The recent Ontario Court of Appeal ("Court") decision in Third Eye Capital Corporation v. Dianor Resources Inc.1 is important for several reasons. It provides confirmation to gross overriding royalty ("GOR") holders that a GOR constitutes an interest in land and it also clarifies the test to apply when determining whether a GOR constitutes an interest in land. That being said, as part of a second phase of the appeal the Court has invited further submissions in order to determine whether a court has the authority to vest out certain interests in land when granting a vesting order meaning the relief currently felt by GOR holders could be temporary.
A receiver was appointed for Dianor Resources Inc. ("Dianor"), whose assets included mining claims obtained under a Crown land agreement and patented land agreement which were subject to a GOR held by 2350614 Ontario Inc. ("2350614"). Both agreements stated that the parties intended the GOR to create an interest in, and to run with, the land and both were registered on title.

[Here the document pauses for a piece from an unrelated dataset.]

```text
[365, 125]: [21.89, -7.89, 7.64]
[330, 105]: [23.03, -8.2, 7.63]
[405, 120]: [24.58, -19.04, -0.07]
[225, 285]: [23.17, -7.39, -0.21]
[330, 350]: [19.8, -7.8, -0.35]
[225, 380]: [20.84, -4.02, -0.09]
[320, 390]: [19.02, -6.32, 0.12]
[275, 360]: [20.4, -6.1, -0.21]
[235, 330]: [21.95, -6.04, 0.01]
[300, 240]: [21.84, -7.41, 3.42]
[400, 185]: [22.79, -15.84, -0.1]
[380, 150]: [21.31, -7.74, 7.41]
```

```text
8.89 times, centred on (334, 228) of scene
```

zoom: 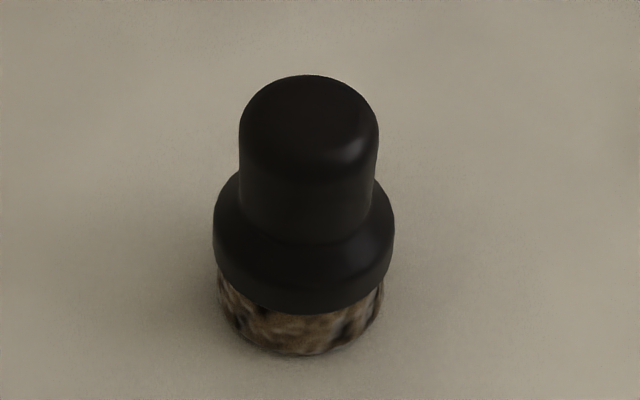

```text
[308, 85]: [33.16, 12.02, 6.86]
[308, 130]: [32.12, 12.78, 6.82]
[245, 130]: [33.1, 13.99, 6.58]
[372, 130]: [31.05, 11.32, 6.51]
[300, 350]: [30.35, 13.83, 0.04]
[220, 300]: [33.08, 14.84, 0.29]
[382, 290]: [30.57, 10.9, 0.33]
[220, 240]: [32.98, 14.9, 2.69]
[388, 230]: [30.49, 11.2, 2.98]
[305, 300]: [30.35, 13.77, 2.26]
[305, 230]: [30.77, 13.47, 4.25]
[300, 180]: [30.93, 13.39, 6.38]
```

Following a bidding process for Dianor's assets the offer from Third Eye Capital Corporation ("Third Eye"), which included a condition that the royalties be terminated or their value reduced, was successful and a vesting order was granted that extinguished the GOR. 2350614 requested that the mining claims be transferred subject to the GOR but the motion judge held that: (i) the GOR did not run with the land or grant 2350614 an interest in the lands over which Dianor held the mineral rights; and (ii) the court had jurisdiction under the Courts of Justice Act to transfer the land free of any GOR.

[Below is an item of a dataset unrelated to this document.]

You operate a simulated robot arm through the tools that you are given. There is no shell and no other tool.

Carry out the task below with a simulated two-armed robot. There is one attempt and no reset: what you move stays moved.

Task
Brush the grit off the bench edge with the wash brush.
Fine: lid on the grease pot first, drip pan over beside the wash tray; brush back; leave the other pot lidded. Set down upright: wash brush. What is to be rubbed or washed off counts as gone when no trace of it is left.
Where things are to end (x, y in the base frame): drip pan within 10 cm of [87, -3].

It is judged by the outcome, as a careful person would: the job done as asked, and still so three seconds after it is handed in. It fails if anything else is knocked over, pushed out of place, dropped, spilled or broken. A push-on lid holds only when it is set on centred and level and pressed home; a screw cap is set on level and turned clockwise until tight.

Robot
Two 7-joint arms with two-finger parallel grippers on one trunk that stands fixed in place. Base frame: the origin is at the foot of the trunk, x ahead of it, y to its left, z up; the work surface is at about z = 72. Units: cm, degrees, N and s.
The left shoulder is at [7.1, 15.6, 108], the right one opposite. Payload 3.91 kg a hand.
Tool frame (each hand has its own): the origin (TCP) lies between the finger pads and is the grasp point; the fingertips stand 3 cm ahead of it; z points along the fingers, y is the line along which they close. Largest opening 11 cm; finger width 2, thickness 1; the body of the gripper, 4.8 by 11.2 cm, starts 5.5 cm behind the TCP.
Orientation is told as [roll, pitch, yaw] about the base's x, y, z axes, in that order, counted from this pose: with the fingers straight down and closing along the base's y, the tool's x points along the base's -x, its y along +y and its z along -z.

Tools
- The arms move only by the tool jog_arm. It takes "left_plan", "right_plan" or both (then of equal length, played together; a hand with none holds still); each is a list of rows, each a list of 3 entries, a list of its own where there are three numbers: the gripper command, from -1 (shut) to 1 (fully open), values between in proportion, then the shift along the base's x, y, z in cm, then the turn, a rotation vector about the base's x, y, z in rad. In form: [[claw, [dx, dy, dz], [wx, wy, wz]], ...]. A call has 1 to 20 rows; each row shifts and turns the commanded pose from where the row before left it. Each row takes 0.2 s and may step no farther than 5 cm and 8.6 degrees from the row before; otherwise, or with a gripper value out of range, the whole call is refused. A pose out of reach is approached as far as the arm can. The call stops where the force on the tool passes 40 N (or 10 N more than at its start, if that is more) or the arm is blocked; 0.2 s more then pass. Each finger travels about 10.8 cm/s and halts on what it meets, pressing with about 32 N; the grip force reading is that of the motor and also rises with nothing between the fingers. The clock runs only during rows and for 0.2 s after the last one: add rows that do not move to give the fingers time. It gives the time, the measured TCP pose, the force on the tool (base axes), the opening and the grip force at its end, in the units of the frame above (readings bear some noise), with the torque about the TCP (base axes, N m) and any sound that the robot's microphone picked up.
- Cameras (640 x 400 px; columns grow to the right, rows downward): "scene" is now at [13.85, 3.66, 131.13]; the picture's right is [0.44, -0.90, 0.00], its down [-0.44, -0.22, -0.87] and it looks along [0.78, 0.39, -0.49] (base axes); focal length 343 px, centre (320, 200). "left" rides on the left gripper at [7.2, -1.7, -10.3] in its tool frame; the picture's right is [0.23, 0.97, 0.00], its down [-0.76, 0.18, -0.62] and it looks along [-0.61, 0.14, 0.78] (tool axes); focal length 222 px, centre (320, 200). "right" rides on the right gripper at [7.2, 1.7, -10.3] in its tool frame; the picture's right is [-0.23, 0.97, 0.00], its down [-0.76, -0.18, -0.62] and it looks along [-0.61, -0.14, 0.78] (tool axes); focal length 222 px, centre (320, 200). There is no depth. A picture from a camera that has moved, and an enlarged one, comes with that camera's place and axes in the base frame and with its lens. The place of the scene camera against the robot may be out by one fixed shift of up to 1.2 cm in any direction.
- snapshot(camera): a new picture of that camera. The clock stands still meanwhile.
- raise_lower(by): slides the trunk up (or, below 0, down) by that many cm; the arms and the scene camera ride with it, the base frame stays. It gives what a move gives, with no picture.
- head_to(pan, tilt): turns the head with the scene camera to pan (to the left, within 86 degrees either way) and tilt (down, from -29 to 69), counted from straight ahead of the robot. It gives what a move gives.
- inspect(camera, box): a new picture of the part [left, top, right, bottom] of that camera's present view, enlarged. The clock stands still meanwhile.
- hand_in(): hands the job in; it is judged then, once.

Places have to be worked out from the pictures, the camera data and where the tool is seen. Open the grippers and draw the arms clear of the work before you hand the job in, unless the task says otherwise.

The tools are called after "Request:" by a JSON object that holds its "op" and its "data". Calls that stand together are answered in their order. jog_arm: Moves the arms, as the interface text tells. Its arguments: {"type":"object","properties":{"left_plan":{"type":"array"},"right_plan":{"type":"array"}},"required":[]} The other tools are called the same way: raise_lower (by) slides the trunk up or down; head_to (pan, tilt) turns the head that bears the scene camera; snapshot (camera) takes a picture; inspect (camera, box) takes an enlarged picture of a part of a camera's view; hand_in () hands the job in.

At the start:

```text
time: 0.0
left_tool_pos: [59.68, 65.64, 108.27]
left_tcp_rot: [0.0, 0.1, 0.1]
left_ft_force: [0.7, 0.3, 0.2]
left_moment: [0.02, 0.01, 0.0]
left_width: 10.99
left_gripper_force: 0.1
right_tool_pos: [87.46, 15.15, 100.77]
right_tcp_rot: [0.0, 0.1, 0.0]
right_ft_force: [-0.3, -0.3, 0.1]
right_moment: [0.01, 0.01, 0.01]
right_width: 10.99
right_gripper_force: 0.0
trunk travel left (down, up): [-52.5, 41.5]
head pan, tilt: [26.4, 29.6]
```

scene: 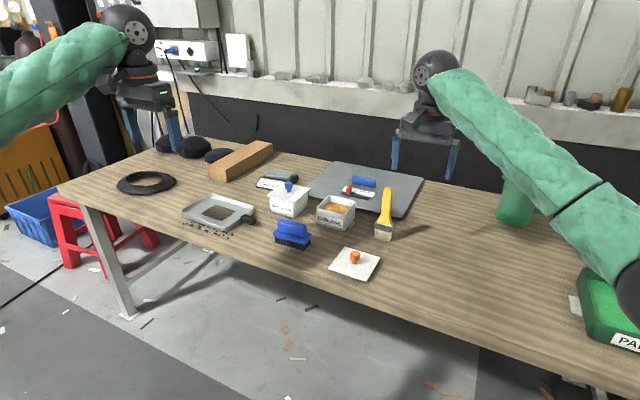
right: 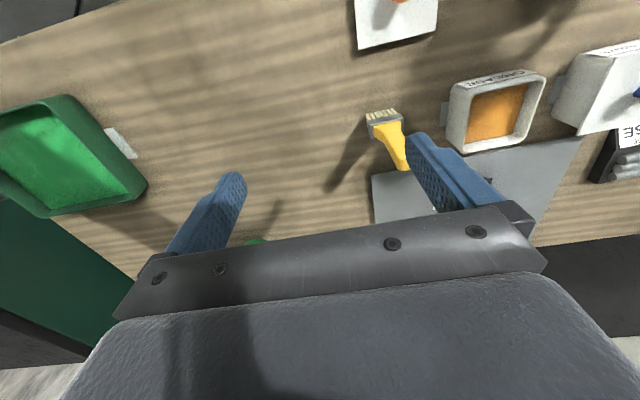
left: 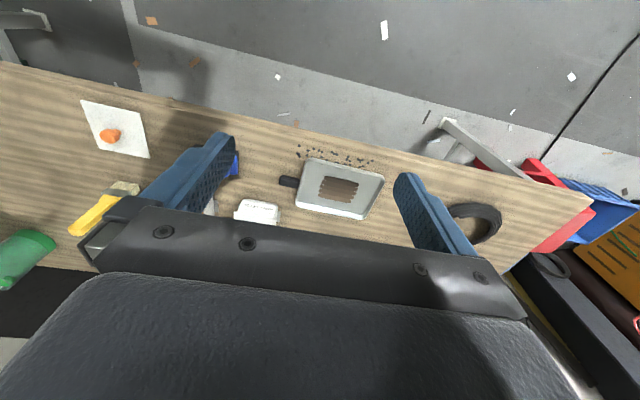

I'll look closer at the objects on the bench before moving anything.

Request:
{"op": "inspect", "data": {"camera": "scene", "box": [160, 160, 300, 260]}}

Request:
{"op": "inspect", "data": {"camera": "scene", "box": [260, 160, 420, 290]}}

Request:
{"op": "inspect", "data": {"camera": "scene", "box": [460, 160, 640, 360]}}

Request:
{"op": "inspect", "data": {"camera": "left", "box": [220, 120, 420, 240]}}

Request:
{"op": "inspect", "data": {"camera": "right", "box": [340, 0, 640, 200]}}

2350614 successfully appealed the decision. The Court overturned the motion judge's decision, finding that a valid interest in the land was created by the GOR. In their reasoning, the Court relied on and clarified the test for determining the nature of the GOR set out by the Supreme Court of Canada in Bank of Montreal v. Dynex Petroleum Ltd.2 ("Dynex").
In Dynex, the Supreme Court of Canada confirmed that a GOR can constitute an interest in land if the following conditions are satisfied:
- The language used in describing the interest is sufficiently precise to show that the parties intended the royalty to be a grant of interest in land, rather than a contractual right to a portion of the oil and gas substances recovered from the land; and,
- The interest out of which the royalty is carved, is itself an interest in land.

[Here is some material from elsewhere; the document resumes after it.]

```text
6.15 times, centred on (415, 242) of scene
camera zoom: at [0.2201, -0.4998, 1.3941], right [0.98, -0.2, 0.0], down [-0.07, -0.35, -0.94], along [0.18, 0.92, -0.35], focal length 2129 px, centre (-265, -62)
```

In applying Dynex, the Court determined it was clear these conditions were met by:
- The royalty agreements expressly stating the GOR constituted an interest in land that should run with the land;
- The parties registering the GOR on title; and,
- The fact that the GOR was carved out of Dianor's working interest in the mining claims, which the common law already recognised as an interest in land.
The Court determined that the motion judge made three legal errors in his analysis:
- Not examining the parties' intentions in respect of the royalty agreements, or the circumstances surrounding them;
- Holding that it was necessary for a GOR holder to have a right to enter the land to explore the minerals before an interest in land could be constituted; and,
- Holding that the interest out of which the royalty was carved was not an interest in land because the agreements it came from expressed it only as a right to share in the revenues produced from the minerals extracted.
The Court's opinion on the first error is addressed above.
With regard to the second error, the Court found that the approach of the Supreme Court of Canada and the Court of Appeal in Alberta in Dynex was to step away from the requirement that a royalty right had to have the incidents of a working interest or a profit-à-prendre in order to constitute an interest in land, so that royalty rights could play their useful role in financing the oil and gas industry and spreading risk. That is the commercial reality of royalty rights.
With regard to the third error, the Court held that even if a GOR is calculated based on production it can constitute an interest in land if the intention of the parties is clear.
For now, holders of a GOR that satisfies the test set out above are recognised as having an interest in land. Despite that, the Court may still determine in the second phase of the appeal that the courts in insolvency proceedings have the power to vest out interests in land. That would mean the GOR holders would no longer be deemed to have an interest in the land. In the interim, lenders taking security over property subject to a registered GOR should, as with other interests in land registered in priority to the lender's charge, consider how they want those interests dealt with. For example they may, seek to have the registered GOR postponed to their security or have the royalty holder agree to a capped value for the royalty.